EXERCISE PROMPT:
Give the data below again, word for word. Write them as strings in a JSON array, leaving out blank lines.

[Rows from a dataset of robot sessions]

— Begin —

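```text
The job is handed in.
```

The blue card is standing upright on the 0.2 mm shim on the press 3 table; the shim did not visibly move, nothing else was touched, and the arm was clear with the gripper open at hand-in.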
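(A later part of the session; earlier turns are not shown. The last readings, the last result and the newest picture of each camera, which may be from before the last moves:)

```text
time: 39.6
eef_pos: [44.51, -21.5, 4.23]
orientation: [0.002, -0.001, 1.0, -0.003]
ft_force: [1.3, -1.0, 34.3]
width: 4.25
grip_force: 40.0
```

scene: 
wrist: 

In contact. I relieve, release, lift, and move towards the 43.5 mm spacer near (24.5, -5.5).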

— End —

COMPLETE ANSWER:
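[
  "```text",
  "The job is handed in.",
  "```",
  "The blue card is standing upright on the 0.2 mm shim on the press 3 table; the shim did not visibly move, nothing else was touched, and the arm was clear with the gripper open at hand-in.",
  "(A later part of the session; earlier turns are not shown. The last readings, the last result and the newest picture of each camera, which may be from before the last moves:)",
  "```text",
  "time: 39.6",
  "eef_pos: [44.51, -21.5, 4.23]",
  "orientation: [0.002, -0.001, 1.0, -0.003]",
  "ft_force: [1.3, -1.0, 34.3]",
  "width: 4.25",
  "grip_force: 40.0",
  "```",
  "scene: ",
  "wrist: ",
  "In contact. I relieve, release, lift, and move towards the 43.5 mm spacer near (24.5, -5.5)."
]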